The Maldives has issued a strong condemnation in response to the desecration of the Holy Quran in Sweden by an individual named Salwan Momika during the holy day of Eid-al-Adha.

In a press statement released on Thursday, the Maldives government said “this deeply despicable and disrespectful act hurts the religious sentiments of millions of Muslims across the world.” It expressed deep concern over the recurrence of such acts and emphasised that they cannot be justified under the pretext of freedom of speech and expression.

The statement denounced the act as a manifestation of Islamophobia, which undermines the collective efforts to promote tolerance and coexistence, and reiterated calls for an end to such abhorrent acts against Islam.

The incident in Sweden sparked protests around the Muslim world and drew widespread condemnation from Muslim nations and organisations across the globe. Calls for justice and measures to prevent similar acts of disrespect towards any religion have resonated across social media platforms and public forums.

Turkey, a country known for its strong ties with Sweden, called the desecration of the Quran “despicable” and criticised Sweden’s decision to allow such acts under the pretext of freedom of expression. Turkish Foreign Minister Hakan Fidan urged the international community not to turn a blind eye to such atrocious acts.

Morocco went beyond a mere statement of condemnation and recalled its ambassador to Sweden indefinitely. The kingdom’s foreign ministry expressed its strong condemnation of the attack and rejected the unacceptable act.
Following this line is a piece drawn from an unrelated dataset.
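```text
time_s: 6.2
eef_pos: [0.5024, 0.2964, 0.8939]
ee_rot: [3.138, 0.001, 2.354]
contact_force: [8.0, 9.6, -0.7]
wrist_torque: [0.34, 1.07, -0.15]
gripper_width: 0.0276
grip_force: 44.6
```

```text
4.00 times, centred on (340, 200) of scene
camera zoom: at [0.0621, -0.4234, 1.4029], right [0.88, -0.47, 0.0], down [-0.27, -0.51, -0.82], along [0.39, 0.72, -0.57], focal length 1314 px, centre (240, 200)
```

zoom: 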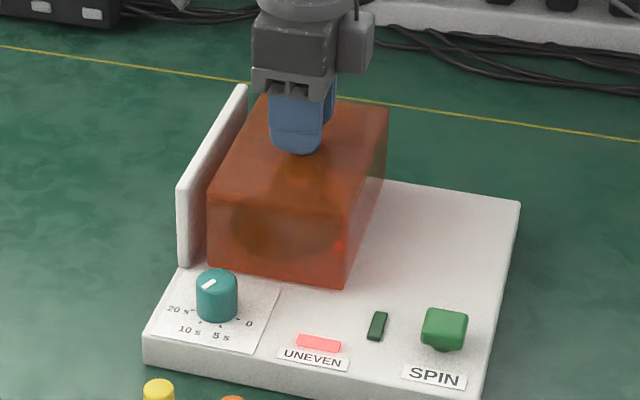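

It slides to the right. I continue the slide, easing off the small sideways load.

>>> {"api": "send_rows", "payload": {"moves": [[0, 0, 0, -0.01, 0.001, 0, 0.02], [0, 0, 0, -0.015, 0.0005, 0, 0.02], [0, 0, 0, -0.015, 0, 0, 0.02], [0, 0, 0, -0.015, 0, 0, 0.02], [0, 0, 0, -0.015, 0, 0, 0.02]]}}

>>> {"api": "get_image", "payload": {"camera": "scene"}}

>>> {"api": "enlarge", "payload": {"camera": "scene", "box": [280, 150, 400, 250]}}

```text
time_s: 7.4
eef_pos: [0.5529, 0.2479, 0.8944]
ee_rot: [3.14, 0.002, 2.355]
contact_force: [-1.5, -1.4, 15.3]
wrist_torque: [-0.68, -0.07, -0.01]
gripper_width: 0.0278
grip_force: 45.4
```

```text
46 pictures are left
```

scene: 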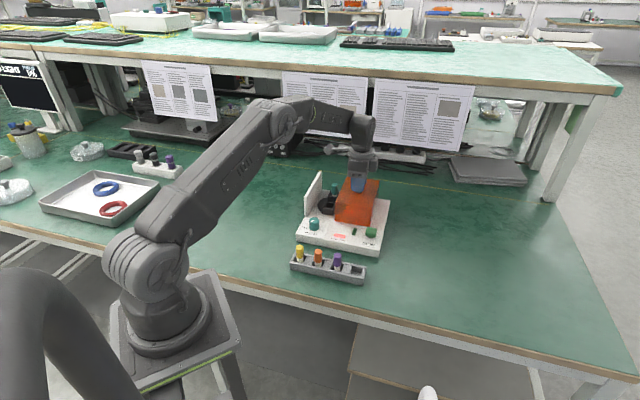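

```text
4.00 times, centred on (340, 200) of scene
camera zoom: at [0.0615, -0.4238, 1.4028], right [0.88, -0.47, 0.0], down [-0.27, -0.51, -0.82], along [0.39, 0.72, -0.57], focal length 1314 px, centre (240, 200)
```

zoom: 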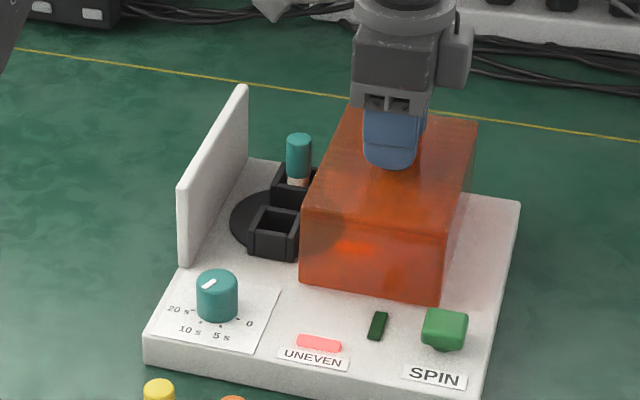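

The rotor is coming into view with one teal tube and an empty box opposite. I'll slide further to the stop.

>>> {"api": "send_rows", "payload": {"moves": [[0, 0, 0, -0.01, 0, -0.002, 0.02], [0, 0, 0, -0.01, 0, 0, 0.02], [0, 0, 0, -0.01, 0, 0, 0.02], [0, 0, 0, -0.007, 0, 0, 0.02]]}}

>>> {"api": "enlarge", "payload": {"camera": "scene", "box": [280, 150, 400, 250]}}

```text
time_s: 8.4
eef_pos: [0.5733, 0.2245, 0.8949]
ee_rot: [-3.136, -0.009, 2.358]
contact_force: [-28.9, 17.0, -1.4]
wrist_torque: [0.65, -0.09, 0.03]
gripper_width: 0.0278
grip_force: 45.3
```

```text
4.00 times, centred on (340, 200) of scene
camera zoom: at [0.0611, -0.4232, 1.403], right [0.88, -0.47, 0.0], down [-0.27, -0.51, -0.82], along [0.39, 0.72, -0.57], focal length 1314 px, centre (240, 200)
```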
Russia‘s special representative of the Ministry of Foreign Affairs on cooperation in the field of observance of the right to freedom of religion, Gennady Askaldovich, stated that impunity for such incidents can lead to catastrophic consequences. He called on the international community to jointly oppose these violations of believers’ rights.

The United States State Department expressed opposition to the burning of the Quran while also urging Turkey to approve Sweden’s NATO bid. The spokesperson highlighted that the burning of religious texts is disrespectful and hurtful.

Iran‘s foreign ministry spokesperson condemned the incident as provocative, ill-considered, and unacceptable. Iran urged the Swedish government to prevent the repetition of such insults to Islamic sanctities and consider the principles of responsibility and accountability.

Saudi Arabia, Egypt, Iraq, Jordan, Kuwait, Yemen, Syria, and, Palestine were among the countries that also strongly condemned the burning. They expressed their deep concern, rejected the act as an attack on religious beliefs, and called for an end to repeated abuses and the promotion of hatred and extremism.